With ecologist Anne Sverdrup-Thygeson as our intrepid guide, Extraordinary Insects is an enthusiastic, witty, and fascinating introduction to the world of insects and why we -- and the planet we inhabit -- could not survive without them. Insects comprise roughly half of the animal kingdom. They live everywhere -- deep inside caves, high in the Himalayas, inside computers, in Yellowstone's hot springs, and in the ears and nostrils of much larger creatures. There are insects that have ears on their knee, eyes on their penises, and tongues under their feet. Many people think life would be better without bugs. In fact, life would be impossible without them. Insects turn dead plants and animals into soil. They pollinate flowers, including crops that we depend on. They provide food for other animals and control pests that are harmful to humans. Life as we know it depends on these small creatures. But recent years have brought disturbing reports of extensive declines in insect numbers and diversity, which could have serious consequences for us and the planet.

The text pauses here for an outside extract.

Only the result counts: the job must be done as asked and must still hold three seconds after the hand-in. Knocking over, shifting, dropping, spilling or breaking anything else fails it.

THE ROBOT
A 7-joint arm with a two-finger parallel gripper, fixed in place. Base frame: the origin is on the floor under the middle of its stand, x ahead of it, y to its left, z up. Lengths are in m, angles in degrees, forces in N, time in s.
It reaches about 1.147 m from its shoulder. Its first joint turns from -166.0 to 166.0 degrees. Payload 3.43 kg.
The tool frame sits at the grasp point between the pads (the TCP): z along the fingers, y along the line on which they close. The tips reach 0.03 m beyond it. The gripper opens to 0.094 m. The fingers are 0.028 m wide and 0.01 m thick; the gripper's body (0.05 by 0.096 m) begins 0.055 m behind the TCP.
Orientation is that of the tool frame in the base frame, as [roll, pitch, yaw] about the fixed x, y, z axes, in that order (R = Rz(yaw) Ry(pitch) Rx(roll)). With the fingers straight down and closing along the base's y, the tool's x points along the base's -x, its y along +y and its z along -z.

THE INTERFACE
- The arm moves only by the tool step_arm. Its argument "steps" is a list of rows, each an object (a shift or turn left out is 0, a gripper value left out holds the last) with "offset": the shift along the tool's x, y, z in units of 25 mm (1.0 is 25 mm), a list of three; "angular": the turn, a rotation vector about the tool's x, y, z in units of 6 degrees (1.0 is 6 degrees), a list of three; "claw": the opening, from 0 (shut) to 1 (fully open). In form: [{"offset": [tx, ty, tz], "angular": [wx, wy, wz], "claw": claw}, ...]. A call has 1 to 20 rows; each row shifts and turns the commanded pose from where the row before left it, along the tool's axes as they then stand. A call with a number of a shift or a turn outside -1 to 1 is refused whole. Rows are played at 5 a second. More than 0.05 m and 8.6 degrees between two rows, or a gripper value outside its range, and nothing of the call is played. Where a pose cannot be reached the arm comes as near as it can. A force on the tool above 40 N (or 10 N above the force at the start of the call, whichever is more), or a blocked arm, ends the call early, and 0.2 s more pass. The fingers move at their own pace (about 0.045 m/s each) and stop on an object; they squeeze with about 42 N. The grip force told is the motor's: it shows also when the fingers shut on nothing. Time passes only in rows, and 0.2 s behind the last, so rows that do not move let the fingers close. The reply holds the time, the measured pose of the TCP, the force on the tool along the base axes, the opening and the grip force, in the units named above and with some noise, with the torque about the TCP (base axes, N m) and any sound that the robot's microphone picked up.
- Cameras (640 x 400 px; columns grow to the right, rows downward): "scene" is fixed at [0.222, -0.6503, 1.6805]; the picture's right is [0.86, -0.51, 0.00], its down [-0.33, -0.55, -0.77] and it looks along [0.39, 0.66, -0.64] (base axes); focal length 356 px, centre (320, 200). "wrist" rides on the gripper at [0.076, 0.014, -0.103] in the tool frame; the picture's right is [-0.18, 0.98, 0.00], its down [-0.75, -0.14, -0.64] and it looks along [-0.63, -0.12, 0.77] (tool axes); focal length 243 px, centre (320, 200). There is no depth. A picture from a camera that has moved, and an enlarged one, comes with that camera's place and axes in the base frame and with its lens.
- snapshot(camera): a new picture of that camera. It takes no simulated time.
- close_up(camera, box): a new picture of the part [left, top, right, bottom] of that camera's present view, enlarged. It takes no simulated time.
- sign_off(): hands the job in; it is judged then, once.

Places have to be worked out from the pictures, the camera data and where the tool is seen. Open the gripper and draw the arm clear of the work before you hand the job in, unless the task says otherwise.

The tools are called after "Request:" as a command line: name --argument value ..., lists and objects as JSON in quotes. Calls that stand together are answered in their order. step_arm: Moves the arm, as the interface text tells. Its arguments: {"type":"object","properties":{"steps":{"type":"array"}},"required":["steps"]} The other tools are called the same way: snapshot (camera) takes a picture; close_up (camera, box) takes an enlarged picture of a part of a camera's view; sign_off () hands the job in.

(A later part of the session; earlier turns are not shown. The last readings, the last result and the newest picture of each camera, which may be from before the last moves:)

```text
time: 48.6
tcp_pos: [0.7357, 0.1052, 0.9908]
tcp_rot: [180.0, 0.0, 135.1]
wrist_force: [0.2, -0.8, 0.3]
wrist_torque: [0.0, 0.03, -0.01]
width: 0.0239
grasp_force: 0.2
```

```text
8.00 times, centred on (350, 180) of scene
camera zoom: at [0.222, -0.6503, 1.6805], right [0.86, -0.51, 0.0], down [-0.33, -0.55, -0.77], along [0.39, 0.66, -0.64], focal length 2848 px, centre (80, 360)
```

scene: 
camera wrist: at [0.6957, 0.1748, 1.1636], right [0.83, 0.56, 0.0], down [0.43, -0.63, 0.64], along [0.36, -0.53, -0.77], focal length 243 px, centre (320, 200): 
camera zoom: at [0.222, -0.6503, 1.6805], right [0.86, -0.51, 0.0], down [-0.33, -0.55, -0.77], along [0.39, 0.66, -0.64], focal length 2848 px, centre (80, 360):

Super Fly: The Unexpected Lives of the World's Most Successful Insects by Jonathan Balcombe
Super Fly: The Unexpected Lives of the World's Most Successful Insects
by Jonathan Balcombe

After reading Super Fly, you will never take a fly for granted again. From an expert in animal consciousness, a book that will turn the fly on the wall into the elephant in the room. For most of us, the only thing we know about flies is that they're annoying, and our usual reaction is to try to kill them. In Super Fly, the myth-busting biologist Jonathan Balcombe shows the order Diptera in all of its diversity, illustrating the essential role that flies play in every ecosystem in the world as pollinators, waste-disposers, predators, and food source; and how flies continue to reshape our understanding of evolution. Along the way, he reintroduces us to familiar foes like the fruit fly and mosquito, and gives us the chance to meet their lesser-known cousins like the Petroleum Fly (the only animal in the world that breeds in crude oil) and the Chocolate Midge (the sole pollinator of the Cacao tree). No matter your outlook on our tiny buzzing neighbors, Super Fly will change the way you look at flies forever. 
Tales from the Ant World
by Edward O. Wilson

Ants are not only fascinating but an easy insect to observe -- take it from the foremost ant expert, Pulitzer Prize winner Edward O. Wilson, whose obsession with ants began as a child in his backyard and never stopped. Readers will be captivated by Wilson’s explanation of ants’ complex social behavior, and how thousands of individuals can communicate and act cooperatively in service to the colony -- a trait all species of ant have in common. For fans of: The Jewel Box: How Moths Illuminate Nature’s Hidden Rules by Tim Blackburn.